┌─ Document text
Corte di
Cassazione, Sezione Lavoro, sentenza n.12072 del 10 giugno 2015
Svolgimento del
processo
1. Con ricorso
depositato il 28.03.2008, (OMISSIS) adiva il Tribunale di Bergamo in funzione
di Giudice del Lavoro, esponendo che aveva lavorato alle dipendenze della
societa’ (OMISSIS) s.p.a., quale guardia giurata – 5 livello ruolo del
personale amministrativo e che in particolare aveva svolto mansioni di
centralinista presso la sede della centrale operativa di (OMISSIS), in
uniforme, ma senza adoperare armi. Il giorno 11.07.2007, il Prefetto di Bergamo
le aveva sospeso cautelarmente il decreto di approvazione per guardia
particolare giurata ed il porto d’anni. Lo stesso giorno, la (OMISSIS) s.p.a.,
cui detta misura amministrativa era stata comunicata dalla stessa Prefettura di
Bergamo, aveva sospeso la dipendente dal servizio e dalla retribuzione con contestuale
comunicazione dell’avvio di un procedimento disciplinare Legge n. 300 del 1970,
ex articolo 7. La Prefettura, con provvedimento del 26.10.2007, aveva respinto
le osservazioni presentate dalla (OMISSIS) ed aveva confermato il provvedimento
di sospensione. Il TAR Lombardia, sede di (OMISSIS), con ordinanza n. 19 del
10.01.2008 aveva sospeso la “sospensione” del decreto di guardia giurata
adottata dalla Prefettura ma non quella del porto d’armi sicche’ la (OMISSIS)
avrebbe potuto svolgere il compito di guardia giurata ma senza arma.
Non di meno la
(OMISSIS) s.p.a., datrice di lavoro, intimava il licenziamento alla dipendente
con missiva del 21.1.2008 del seguente tenore letterale: “La nostra societa’
rileva che a seguito del ritiro del suo porto d’armi da parte egli organi
competenti, in data 11/07/2007 veniva sospesa dal servizio ai sensi e per gli
effetti dell’articolo 120 CCNL vigente. Ad oggi risulta che la Prefettura non
ha provveduto a rilasciarle il porto d’arma necessario per svolgere l’attivita’
di GPG. Il CCNL di categoria all’articolo 120 prevede: “Nel caso di sospensione
o mancato rinnovo del decreto di nomina a guardia particolare giurata e/o della
licenza di porto d’armi il datore di lavoro potra’ sospendere dal servizio e
dalla retribuzione il lavoratore.
└─
┌─ Source material
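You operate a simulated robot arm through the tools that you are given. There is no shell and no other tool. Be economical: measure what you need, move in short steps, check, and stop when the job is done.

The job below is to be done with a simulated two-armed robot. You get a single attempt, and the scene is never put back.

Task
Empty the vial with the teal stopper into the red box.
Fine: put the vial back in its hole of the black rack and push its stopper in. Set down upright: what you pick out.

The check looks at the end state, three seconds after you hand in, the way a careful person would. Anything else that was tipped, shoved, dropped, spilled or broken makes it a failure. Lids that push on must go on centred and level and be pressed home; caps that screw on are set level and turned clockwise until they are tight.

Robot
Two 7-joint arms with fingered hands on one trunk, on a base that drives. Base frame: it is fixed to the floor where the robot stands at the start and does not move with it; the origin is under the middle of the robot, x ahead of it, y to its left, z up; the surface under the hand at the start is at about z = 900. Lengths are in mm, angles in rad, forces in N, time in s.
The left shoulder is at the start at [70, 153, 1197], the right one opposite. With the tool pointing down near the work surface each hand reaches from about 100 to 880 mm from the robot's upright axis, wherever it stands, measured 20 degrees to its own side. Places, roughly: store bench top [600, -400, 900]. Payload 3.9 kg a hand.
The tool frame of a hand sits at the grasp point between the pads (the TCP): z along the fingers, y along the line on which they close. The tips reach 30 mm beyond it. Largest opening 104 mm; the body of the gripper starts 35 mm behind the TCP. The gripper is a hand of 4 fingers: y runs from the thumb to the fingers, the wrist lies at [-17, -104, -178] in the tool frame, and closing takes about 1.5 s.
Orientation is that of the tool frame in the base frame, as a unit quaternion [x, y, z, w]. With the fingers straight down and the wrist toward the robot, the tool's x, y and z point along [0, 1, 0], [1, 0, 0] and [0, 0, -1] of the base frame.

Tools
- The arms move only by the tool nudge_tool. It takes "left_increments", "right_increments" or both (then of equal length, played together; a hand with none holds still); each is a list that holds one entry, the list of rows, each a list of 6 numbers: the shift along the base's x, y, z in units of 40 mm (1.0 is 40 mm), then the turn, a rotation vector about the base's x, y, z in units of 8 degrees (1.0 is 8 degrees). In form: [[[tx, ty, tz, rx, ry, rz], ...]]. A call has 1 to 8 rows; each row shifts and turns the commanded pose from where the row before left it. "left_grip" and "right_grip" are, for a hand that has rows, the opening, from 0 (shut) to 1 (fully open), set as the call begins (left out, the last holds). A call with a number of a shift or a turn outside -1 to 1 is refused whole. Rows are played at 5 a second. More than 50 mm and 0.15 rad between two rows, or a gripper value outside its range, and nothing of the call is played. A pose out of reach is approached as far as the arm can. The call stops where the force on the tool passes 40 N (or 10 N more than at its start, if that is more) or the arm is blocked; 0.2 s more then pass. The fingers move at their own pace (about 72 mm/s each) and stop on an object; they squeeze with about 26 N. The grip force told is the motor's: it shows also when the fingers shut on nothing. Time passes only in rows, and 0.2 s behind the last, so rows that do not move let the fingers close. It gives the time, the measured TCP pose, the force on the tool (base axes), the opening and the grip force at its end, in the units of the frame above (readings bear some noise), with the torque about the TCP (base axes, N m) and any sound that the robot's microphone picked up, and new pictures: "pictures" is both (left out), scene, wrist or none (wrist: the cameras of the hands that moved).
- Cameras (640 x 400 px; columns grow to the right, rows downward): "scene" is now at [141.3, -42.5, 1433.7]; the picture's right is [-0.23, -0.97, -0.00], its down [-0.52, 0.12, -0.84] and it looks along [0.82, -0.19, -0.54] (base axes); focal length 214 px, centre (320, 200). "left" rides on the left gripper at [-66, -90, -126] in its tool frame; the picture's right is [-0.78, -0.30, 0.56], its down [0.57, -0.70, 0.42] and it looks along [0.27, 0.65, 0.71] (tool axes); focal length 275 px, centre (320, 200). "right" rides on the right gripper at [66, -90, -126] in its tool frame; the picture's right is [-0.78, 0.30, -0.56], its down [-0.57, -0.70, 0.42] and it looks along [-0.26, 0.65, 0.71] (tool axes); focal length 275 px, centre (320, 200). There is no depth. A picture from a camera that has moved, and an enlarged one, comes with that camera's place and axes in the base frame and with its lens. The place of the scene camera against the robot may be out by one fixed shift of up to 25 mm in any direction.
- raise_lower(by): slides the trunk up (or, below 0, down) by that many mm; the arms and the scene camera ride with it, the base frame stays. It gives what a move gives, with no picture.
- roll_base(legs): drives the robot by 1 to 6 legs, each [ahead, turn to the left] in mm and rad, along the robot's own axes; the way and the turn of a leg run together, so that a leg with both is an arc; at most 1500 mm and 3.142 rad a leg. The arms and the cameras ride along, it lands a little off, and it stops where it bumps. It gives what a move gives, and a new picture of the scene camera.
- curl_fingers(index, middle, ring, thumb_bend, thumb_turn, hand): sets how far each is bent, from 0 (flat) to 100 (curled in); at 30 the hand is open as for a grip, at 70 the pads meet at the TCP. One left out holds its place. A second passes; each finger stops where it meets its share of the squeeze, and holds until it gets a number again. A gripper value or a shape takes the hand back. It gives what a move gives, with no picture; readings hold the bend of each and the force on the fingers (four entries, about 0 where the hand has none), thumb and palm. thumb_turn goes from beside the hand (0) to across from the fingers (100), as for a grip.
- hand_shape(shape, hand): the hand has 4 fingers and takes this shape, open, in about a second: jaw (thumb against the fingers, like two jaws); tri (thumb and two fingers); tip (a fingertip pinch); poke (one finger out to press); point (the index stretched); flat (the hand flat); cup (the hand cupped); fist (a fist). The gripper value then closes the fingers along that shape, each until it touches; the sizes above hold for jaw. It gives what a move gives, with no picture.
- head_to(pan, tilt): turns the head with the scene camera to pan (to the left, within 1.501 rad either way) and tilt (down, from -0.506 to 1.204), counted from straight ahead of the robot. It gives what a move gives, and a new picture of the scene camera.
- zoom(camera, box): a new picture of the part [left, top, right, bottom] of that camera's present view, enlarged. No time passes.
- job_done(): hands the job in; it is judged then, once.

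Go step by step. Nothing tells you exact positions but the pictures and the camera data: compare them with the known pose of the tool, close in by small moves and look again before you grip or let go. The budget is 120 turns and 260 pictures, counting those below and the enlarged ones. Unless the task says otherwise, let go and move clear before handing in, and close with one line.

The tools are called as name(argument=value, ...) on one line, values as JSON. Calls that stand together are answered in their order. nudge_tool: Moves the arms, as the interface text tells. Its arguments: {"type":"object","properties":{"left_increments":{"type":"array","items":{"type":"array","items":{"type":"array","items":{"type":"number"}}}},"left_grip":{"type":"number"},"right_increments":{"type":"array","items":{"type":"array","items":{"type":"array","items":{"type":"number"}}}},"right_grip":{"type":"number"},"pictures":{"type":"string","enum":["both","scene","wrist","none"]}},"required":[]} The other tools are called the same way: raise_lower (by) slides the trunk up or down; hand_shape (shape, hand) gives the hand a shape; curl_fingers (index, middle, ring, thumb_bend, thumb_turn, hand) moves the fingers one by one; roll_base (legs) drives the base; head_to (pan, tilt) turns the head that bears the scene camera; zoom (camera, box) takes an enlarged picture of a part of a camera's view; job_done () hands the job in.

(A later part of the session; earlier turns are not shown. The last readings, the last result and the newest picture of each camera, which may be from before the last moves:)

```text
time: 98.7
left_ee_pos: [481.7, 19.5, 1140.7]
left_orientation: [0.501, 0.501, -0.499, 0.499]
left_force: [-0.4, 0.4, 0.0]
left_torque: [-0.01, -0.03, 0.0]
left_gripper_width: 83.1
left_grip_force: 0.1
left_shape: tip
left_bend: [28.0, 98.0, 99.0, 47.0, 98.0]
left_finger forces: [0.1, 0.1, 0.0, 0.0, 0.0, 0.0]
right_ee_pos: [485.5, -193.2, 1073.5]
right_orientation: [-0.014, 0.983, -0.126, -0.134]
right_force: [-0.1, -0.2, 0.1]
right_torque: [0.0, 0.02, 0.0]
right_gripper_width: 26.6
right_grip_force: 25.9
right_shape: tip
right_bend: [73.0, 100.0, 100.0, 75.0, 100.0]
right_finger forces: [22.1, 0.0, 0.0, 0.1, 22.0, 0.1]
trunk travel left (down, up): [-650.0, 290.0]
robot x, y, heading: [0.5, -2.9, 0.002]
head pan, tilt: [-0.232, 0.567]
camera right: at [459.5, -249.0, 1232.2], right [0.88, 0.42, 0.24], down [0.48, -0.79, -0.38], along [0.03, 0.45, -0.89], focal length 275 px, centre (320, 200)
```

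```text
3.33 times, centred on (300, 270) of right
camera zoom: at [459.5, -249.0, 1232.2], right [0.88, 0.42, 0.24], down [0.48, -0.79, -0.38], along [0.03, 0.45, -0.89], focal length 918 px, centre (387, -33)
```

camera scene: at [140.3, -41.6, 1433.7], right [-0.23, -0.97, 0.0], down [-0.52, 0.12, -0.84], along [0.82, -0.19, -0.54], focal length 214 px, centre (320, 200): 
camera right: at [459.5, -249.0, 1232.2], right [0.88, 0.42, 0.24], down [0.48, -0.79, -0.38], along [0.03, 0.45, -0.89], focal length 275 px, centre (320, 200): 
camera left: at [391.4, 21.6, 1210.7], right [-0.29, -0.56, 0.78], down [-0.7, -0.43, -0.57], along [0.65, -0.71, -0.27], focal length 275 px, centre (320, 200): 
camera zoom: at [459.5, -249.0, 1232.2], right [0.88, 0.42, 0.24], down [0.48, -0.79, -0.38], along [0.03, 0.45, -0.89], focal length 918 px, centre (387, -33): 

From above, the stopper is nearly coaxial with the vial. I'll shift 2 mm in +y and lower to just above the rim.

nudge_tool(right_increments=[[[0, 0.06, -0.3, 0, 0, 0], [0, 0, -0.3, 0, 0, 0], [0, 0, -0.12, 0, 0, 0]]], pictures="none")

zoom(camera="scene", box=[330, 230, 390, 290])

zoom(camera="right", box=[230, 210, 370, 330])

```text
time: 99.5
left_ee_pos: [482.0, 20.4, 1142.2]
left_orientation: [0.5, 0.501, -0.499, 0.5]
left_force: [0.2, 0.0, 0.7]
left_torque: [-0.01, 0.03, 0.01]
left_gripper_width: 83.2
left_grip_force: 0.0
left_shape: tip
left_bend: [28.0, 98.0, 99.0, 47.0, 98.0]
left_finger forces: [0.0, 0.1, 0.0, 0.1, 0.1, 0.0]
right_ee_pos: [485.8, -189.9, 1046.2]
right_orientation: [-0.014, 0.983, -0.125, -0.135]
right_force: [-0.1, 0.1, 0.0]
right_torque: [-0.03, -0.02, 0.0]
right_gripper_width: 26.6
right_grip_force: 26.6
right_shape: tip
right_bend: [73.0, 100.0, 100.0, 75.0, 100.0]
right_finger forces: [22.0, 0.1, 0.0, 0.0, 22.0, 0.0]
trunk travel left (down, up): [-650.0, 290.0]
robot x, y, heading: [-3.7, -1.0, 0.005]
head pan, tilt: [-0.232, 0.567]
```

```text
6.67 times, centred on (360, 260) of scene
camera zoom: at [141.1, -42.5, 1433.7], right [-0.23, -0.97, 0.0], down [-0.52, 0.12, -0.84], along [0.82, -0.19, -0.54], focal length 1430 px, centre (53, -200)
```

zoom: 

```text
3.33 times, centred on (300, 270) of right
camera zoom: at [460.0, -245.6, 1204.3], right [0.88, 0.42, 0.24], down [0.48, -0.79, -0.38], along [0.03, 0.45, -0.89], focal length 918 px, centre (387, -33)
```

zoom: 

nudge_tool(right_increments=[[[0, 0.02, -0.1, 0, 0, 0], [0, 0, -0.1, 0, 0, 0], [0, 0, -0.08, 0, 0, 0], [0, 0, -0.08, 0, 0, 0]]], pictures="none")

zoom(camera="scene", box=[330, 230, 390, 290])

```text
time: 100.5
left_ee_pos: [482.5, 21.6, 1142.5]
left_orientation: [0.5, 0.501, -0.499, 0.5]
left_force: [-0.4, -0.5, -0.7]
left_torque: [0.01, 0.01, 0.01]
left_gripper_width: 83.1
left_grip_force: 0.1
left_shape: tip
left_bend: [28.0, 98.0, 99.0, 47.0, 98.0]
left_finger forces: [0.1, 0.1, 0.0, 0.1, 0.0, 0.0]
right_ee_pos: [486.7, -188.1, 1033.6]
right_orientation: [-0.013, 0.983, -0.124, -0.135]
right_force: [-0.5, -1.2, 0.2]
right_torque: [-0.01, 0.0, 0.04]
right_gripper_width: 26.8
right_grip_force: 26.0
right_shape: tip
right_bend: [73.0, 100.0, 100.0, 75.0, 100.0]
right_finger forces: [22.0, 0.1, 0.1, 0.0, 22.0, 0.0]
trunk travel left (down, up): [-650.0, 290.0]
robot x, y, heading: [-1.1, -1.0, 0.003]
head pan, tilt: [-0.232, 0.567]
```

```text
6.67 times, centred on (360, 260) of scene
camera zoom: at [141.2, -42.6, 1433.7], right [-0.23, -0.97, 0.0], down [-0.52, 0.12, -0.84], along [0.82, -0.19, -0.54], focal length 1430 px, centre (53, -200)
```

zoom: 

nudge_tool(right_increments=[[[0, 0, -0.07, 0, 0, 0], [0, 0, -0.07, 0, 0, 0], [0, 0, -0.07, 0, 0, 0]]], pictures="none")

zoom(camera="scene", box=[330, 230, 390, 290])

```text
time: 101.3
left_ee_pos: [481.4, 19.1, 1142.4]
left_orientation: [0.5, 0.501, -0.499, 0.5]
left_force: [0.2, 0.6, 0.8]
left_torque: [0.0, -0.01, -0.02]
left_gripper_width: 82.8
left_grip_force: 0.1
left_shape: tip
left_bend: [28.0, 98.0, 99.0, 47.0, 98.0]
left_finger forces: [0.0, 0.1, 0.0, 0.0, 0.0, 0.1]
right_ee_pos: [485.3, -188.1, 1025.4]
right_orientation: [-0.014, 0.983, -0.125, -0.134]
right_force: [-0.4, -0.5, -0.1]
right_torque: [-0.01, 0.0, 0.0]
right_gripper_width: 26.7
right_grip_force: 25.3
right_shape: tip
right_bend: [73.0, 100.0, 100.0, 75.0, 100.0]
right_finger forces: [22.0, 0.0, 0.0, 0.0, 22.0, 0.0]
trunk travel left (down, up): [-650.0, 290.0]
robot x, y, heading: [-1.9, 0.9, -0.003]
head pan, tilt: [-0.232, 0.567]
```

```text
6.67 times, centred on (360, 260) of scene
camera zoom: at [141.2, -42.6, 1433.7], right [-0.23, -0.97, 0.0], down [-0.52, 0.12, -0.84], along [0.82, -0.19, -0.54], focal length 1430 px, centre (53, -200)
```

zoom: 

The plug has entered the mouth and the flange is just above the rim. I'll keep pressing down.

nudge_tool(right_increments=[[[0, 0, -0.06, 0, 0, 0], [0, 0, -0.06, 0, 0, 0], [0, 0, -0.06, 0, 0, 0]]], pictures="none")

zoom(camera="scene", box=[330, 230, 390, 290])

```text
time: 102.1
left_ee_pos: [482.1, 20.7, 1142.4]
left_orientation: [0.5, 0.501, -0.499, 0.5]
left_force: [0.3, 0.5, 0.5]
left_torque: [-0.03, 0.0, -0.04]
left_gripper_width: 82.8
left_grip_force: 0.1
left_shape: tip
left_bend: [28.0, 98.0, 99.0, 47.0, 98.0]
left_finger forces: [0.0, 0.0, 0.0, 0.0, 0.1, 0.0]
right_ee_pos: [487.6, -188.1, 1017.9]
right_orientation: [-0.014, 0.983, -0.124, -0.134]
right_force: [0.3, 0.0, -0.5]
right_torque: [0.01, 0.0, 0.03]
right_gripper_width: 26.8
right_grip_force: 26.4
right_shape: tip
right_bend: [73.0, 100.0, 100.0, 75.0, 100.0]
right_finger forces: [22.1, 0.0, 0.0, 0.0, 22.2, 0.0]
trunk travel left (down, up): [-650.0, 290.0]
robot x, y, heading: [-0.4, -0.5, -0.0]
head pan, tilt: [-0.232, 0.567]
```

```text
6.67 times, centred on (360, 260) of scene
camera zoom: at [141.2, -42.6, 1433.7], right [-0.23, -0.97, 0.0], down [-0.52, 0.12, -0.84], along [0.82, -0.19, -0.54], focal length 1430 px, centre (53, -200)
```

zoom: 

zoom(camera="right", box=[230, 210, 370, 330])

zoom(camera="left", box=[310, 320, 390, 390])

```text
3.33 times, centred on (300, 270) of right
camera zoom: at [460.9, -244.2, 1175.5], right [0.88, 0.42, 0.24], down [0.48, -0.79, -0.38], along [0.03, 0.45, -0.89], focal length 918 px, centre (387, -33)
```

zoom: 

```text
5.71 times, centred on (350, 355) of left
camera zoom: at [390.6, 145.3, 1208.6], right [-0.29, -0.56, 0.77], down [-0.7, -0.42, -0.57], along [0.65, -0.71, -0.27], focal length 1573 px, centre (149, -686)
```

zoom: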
└─
Exercises to complete ::
[a] Give the stretch of the document text that starts with "Non di meno" and ends with "retribuzione il lavoratore.", unchanged.
[b] Resume the document text where it left off.

Task-by-task outputs ::
[a]
Non di meno la
(OMISSIS) s.p.a., datrice di lavoro, intimava il licenziamento alla dipendente
con missiva del 21.1.2008 del seguente tenore letterale: “La nostra societa’
rileva che a seguito del ritiro del suo porto d’armi da parte egli organi
competenti, in data 11/07/2007 veniva sospesa dal servizio ai sensi e per gli
effetti dell’articolo 120 CCNL vigente. Ad oggi risulta che la Prefettura non
ha provveduto a rilasciarle il porto d’arma necessario per svolgere l’attivita’
di GPG. Il CCNL di categoria all’articolo 120 prevede: “Nel caso di sospensione
o mancato rinnovo del decreto di nomina a guardia particolare giurata e/o della
licenza di porto d’armi il datore di lavoro potra’ sospendere dal servizio e
dalla retribuzione il lavoratore.

[b]
Trascorso il
periodo di 180 giorni di calendario senza che il lavoratore sia ritornato in
possesso dei documenti di cui sopra, il datore di lavoro potra’ risolvere il
rapporto di lavoro penale motivo senza preavviso o indennita’ sostitutiva. Alla
luce del fatto che dal ritiro della licenza di porto d’armi sono trascorsi
oltre 180 giorni emerge l’integrazione della fattispecie di cui all’articolo
120 del CCNL ultimo comma, con la conseguenza che il datore di lavoro ha la
facolta’ di risolvere il contratto. Sulla base della disposizione contrattuale
sopra descritta la nostra societa’ intende risolvere il rapporto di lavoro a
causa del mancato rinnovo della licenza di porto d’armi Alla luce di quanto
sopra la nostra societa’ le intima il licenziamento. Il licenziamento produrra’
i propri effetti a far data dal ricevimento della presente. La invitiamo a
consegnare tutti i documenti e i beni di proprieta’ della nostra societa’ entro
cinque giorni dal ricevimento della presente”.
Deduceva la
ricorrente che la datrice di lavoro, quindi, non aveva affatto valutato
l’eventualita’ di ricollocare la lavoratrice in differenti mansioni.
Tutto cio’
premesso, la (OMISSIS), sperimentato vanamente il tentativo di conciliazione,
chiedeva che il licenziamento fosse dichiarato illegittimo. Conseguentemente
chiedeva di essere reintegrata sul posto di lavoro, ovvero, in subordine, che
le fosse accordato l’indennizzo a norma della Legge n. 300 del 1970, articolo
18.
Si costitui’ la
(OMISSIS) s.p.a. difendendo la legittimita’ del licenziamento in base al gia’
citato articolo 120 del CCNL di categoria.
Il Tribunale,
respinta l’istanza cautelare tesa al reintegro sul posto di lavoro.; rigettava
la domanda con compensazione delle spese. Il tribunale riteneva sussistere il giustificato
motivo oggettivo di licenziamento nonche’ l’impossibilita’ di utile impiego
della lavoratrice in altra mansione diversa da quella di guardia giurata.
2. La sentenza
di primo grado veniva appellata dalla (OMISSIS) con ricorso depositato il 13.4.2011.
Pronunciandosi
nell’instaurato contraddittorio con la societa’ appellata la Corte d’Appello di
Brescia con la sentenza del 27 novembre 2011 – 5 novembre 2011 ha rigettato
l’appello compensando le spese di lite.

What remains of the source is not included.